Given a string S, find the longest palindromic substring in S. You may assume that the maximum length of S is 1000, and there exists one unique longest palindromic substring.

[Solution]

求最长回文子串，假设我们已知S[i...j]是回文子串，那么，若S[i-1] = S[j+1]，则S[i-1,...,j+1]是回文子串。

1、双指针法

用middle顺序指向S中的字符，如果S[left] == S[right], 那么left和right分别向两边扩展。

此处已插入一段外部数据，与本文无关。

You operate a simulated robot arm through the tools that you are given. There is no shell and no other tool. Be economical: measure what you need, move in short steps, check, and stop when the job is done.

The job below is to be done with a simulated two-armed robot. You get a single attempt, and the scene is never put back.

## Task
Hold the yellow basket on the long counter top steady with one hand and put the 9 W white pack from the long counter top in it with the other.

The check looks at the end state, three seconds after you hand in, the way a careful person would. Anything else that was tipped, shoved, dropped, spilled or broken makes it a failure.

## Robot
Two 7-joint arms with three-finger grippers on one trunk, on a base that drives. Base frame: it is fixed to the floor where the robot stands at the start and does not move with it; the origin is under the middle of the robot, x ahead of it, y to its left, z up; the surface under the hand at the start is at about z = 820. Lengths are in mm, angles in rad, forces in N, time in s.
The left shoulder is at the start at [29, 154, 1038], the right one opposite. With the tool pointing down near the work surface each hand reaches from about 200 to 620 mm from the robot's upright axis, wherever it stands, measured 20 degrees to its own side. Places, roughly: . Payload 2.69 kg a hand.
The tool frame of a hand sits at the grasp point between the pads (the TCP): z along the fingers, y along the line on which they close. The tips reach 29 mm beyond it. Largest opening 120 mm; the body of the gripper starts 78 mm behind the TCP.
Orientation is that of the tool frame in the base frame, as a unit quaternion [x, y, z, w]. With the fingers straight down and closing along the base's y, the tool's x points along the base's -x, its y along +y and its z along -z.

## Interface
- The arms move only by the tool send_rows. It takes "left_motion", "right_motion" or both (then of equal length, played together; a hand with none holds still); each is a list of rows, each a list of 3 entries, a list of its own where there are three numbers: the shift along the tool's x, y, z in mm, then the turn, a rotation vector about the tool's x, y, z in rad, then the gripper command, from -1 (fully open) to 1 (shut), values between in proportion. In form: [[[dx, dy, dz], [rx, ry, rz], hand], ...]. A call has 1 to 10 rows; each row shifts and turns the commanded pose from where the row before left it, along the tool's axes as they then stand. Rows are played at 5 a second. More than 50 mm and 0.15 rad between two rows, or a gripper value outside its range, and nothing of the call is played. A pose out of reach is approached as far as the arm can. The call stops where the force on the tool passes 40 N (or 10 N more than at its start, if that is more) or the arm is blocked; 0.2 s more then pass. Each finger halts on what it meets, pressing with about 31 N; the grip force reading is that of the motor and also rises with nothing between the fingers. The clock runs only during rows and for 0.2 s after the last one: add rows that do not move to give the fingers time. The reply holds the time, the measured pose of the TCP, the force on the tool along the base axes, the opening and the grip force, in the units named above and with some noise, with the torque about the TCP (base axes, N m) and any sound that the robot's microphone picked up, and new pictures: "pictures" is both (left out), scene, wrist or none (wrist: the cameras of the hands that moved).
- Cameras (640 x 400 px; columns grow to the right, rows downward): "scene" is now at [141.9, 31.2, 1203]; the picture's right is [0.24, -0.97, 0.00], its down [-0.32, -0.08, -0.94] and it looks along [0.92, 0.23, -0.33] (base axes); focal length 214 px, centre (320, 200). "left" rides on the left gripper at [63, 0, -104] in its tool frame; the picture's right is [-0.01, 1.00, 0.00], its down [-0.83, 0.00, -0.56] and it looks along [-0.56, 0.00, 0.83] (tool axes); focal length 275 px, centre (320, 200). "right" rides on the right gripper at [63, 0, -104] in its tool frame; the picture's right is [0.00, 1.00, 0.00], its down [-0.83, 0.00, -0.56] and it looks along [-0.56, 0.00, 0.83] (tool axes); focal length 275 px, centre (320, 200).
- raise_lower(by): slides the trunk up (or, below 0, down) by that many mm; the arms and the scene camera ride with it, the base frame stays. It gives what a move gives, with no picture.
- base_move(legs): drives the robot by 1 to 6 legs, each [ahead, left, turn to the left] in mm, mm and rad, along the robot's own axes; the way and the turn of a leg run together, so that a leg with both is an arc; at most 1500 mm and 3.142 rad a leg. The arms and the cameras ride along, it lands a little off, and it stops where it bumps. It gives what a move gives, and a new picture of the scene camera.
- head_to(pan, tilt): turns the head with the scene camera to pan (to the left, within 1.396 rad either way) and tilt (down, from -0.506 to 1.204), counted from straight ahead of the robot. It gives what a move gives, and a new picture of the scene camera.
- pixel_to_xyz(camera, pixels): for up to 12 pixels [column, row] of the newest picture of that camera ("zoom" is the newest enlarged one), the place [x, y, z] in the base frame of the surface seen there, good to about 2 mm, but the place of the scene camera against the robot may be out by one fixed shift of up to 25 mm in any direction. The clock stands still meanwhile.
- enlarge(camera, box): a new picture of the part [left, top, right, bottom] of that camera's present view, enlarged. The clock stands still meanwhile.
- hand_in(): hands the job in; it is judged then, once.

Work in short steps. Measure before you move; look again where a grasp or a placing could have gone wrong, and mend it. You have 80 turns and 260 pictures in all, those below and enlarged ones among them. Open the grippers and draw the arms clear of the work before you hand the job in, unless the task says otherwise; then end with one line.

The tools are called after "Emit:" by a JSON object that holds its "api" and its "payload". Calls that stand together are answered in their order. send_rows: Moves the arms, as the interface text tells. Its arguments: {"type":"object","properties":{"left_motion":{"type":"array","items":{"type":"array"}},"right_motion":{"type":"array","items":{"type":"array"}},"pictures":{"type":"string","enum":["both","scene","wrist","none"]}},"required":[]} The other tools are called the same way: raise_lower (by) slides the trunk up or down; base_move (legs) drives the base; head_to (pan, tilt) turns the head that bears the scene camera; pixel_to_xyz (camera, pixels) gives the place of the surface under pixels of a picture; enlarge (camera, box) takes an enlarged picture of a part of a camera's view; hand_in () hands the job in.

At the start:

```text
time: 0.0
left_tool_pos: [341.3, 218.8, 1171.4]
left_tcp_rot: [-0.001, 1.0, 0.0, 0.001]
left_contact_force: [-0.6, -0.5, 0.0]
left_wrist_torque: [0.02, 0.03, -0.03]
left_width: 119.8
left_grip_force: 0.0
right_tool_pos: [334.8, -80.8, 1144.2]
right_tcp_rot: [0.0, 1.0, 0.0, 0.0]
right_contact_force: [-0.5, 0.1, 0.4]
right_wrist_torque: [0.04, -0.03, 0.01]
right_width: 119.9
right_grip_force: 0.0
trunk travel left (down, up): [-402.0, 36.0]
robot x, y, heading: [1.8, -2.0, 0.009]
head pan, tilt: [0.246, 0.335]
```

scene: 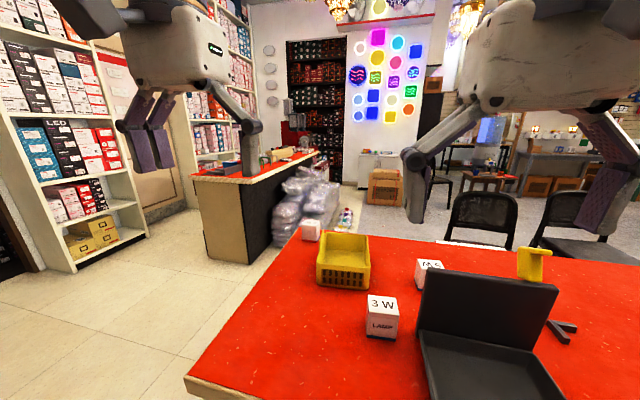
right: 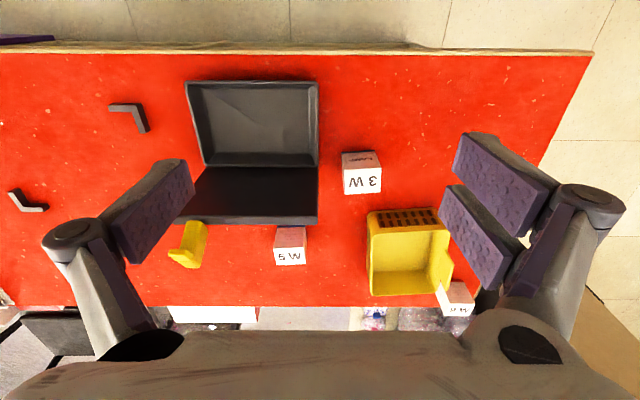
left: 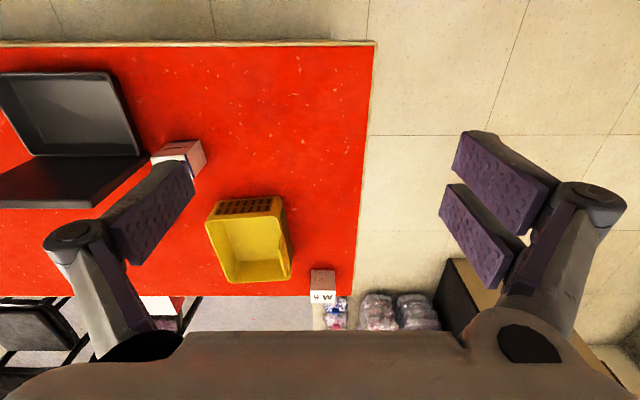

string longestPalindrome(string s)
{
int left = 0, right = 0, middle = 0, slen = s.size();
string result = "";

while (middle < slen)
{
left = right = middle;
while ((left > 0) && (s[left - 1] == s[middle]))
left--;
while ((right < slen - 1) && (s[right + 1] == s[middle]))
right++;
while ((left > 0) && (right < slen - 1) && (s[left - 1] == s[right + 1]))
left--, right++;

if (result.size() < (right - left + 1))
result = s.substr(left, right - left + 1);
middle++;
}

return result;
}

2、动态规划

用table[i][j]的true/false表示S[i,...,j]是否为回文子串，

可以得到递推公式：table[i][j] = table[i+1][j-1] && (S[i] == S[j]) (i+1 <= j-1, 即 i+2 <= j)

初始条件：

当j = i 时，table[i][j] = true;

当j = i + 1时，table[i][j] = (S[i] == S[j])

string longestPalindrome(string s)
{
bool table[1000][1000] = {false};
int i, j, slen = s.length(), start = 0, maxlen = 1;

for (i = 0; i < slen; i++)
table[i][i] = true;
for (i = 0; i < slen - 1; i++)
{
j = i + 1;
if (s[i] == s[j])
{
table[i][j] = true;
start = i;
maxlen = 2;
}
}

for (int len = 3; len <= slen; len++)
{
for (i = 0; i < slen - len + 1; i++)
{
j = i + len - 1;
if (s[i] == s[j] && table[i + 1][j - 1])
{
table[i][j] = true;
start = i;
maxlen = len;
}
}
}

return s.substr(start, maxlen);
}